HEM BEDEN HEM RUHLA TUTULUR
Oruç bağlamında önemli bir husus da orucu hem bedenimizle hem ruhumuzla tutmamızdır. Yani yemekten içmekten uzak durduğumuz gibi Allah’ın rızasına uymayan ve O’nun tüm yarattıklarına zarar veren söz ve işlerden de sakınmalıyız ki, ibadet etmenin sevabını kazanalım ve hazzını yaşayalım. Nitekim Resûlullah Efendimiz, “Oruç (kötülüklere karşı) kalkandır; biriniz oruç tuttuğu zaman kötü söz söylemesin, kavga etmesin, kabalaşmasın” buyurmuşlardır.
Şu hadis-i şerif, oruçlunun ahlâkî bakımdan ne kadar dikkatli olması gerektiği hususunda örnek bir uyarıdır: “Bir kimse yalan sözler konuşmaktan, yalanla dolanla iş yapmaktan uzak durmuyorsa o kimsenin yemeyi içmeyi bırakmasına Allah’ın ihtiyacı yoktur.”
HZ. PEYGAMBER GİBİ ‘RAHMET MODELİ’ OLMALIYIZ
Yüce kitabımız, Hz.

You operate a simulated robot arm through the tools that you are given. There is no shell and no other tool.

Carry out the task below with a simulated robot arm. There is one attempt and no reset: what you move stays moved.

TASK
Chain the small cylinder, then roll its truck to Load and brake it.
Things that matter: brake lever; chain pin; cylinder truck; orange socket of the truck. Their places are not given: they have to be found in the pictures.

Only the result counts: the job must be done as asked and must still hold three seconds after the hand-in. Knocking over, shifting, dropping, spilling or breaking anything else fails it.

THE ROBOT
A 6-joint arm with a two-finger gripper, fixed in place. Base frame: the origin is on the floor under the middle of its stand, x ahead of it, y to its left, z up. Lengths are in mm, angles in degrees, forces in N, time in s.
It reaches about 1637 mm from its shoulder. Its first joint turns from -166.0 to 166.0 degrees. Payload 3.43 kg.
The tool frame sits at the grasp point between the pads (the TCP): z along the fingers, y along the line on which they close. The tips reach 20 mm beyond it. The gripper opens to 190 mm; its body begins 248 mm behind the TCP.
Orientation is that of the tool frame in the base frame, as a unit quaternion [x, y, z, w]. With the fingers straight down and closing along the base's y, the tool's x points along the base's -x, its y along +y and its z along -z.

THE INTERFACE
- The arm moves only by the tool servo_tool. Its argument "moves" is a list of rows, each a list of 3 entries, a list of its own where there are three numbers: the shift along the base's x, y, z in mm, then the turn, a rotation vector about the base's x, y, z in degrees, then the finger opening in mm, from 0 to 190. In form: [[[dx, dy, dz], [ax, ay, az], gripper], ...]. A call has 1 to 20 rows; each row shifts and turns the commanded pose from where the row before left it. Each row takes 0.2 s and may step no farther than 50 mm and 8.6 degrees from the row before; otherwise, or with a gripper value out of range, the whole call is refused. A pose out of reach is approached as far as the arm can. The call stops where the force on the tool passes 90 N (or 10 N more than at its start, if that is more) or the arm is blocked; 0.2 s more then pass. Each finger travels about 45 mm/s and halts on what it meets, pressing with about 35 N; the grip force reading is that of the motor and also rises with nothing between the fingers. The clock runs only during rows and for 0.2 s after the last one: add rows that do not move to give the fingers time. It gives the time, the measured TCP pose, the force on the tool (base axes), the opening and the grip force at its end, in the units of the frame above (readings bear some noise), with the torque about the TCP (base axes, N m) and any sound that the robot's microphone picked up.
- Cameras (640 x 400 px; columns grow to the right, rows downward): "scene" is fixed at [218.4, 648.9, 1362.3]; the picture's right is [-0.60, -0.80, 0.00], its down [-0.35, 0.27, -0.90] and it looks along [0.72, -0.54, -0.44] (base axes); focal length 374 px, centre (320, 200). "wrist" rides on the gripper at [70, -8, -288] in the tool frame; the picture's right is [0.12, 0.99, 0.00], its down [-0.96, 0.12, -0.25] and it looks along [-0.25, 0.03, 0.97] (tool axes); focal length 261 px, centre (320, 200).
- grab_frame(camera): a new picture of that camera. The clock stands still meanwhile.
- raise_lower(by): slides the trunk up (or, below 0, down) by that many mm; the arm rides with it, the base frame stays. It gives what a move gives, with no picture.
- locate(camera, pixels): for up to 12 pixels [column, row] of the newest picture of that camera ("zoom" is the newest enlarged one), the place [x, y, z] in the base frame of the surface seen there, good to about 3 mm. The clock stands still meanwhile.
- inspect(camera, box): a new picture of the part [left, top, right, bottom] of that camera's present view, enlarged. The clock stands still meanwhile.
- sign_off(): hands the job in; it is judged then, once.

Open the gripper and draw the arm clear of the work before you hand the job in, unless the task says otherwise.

Muhammed efendimizi ‘rahmet’ sıfatıyla niteliyor ve onun bizim için ‘güzel örnek’ (üsve-i hasene) olduğunu bildiriyor. Öyleyse elimizden geldiğince onu örnek alıp biz de başkaları için bir rahmet modeli olmalıyız. ‘Rahmet’in en eski manası ‘sevgi’dir. Bir hadiste “Müslüman, başkalarıyla kaynaşan, başkalarının da kendisiyle kaynaşabildiği insandır” buyrulur. Asıl Müslüman budur. İnsanlar bize bakınca bizde günahı, kötülüğü, şiddeti, yıkıcılığı, bencilliği, çıkarcılığı görüp başını öbür tarafa çevirmemelidir. Aksine bizde örnek Müslümanlığı, edep ve ahlâk güzelliğini, insaniyeti, cömertliği, fedakârlığı görmelidir.
Kaynaklar, aziz Sahabîler’in, Peygamberimizi ziyaret etmeye, onun tarafından ziyaret edilmeye, onun yanında bulunmaya, onun güler yüzüne bakıp onu dinlemeye doyamadıklarını anlatır. Ramazan, “Ben ahlâk güzelliklerini tamamlamak için gönderildim” buyuran o aziz Peygamberi anlamamıza ve örnek almamıza vesile olmalıdır.
Aslında onun Sünnetini yaşamak da bu değil midir?